DIRECTIONS:
Write out every line of the material exactly as it appears. Use JSON: a list with one string for each line that is not empty.

DATASET SECTION:
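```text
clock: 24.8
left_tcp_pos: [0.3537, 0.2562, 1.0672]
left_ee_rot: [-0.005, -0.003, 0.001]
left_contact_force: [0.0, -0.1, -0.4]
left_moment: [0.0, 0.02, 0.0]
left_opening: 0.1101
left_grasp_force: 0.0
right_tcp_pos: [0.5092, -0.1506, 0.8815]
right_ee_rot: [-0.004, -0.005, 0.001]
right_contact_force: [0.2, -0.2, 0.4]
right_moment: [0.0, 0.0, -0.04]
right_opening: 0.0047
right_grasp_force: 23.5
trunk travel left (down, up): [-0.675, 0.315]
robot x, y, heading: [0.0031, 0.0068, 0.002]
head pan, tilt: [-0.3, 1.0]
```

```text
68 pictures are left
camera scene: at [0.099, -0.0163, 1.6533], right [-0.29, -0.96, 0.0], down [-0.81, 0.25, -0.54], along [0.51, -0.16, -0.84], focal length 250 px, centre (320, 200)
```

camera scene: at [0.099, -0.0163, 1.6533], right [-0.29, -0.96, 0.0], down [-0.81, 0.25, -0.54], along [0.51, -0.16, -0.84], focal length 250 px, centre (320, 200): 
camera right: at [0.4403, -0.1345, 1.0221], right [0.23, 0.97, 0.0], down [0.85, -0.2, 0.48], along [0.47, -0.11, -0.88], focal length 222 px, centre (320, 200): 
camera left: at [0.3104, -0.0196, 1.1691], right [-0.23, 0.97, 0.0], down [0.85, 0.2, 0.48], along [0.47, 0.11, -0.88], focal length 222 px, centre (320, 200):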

THE OUTPUT:
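[
  "```text",
  "clock: 24.8",
  "left_tcp_pos: [0.3537, 0.2562, 1.0672]",
  "left_ee_rot: [-0.005, -0.003, 0.001]",
  "left_contact_force: [0.0, -0.1, -0.4]",
  "left_moment: [0.0, 0.02, 0.0]",
  "left_opening: 0.1101",
  "left_grasp_force: 0.0",
  "right_tcp_pos: [0.5092, -0.1506, 0.8815]",
  "right_ee_rot: [-0.004, -0.005, 0.001]",
  "right_contact_force: [0.2, -0.2, 0.4]",
  "right_moment: [0.0, 0.0, -0.04]",
  "right_opening: 0.0047",
  "right_grasp_force: 23.5",
  "trunk travel left (down, up): [-0.675, 0.315]",
  "robot x, y, heading: [0.0031, 0.0068, 0.002]",
  "head pan, tilt: [-0.3, 1.0]",
  "```",
  "```text",
  "68 pictures are left",
  "camera scene: at [0.099, -0.0163, 1.6533], right [-0.29, -0.96, 0.0], down [-0.81, 0.25, -0.54], along [0.51, -0.16, -0.84], focal length 250 px, centre (320, 200)",
  "```",
  "camera scene: at [0.099, -0.0163, 1.6533], right [-0.29, -0.96, 0.0], down [-0.81, 0.25, -0.54], along [0.51, -0.16, -0.84], focal length 250 px, centre (320, 200): ",
  "camera right: at [0.4403, -0.1345, 1.0221], right [0.23, 0.97, 0.0], down [0.85, -0.2, 0.48], along [0.47, -0.11, -0.88], focal length 222 px, centre (320, 200): ",
  "camera left: at [0.3104, -0.0196, 1.1691], right [-0.23, 0.97, 0.0], down [0.85, 0.2, 0.48], along [0.47, 0.11, -0.88], focal length 222 px, centre (320, 200):"
]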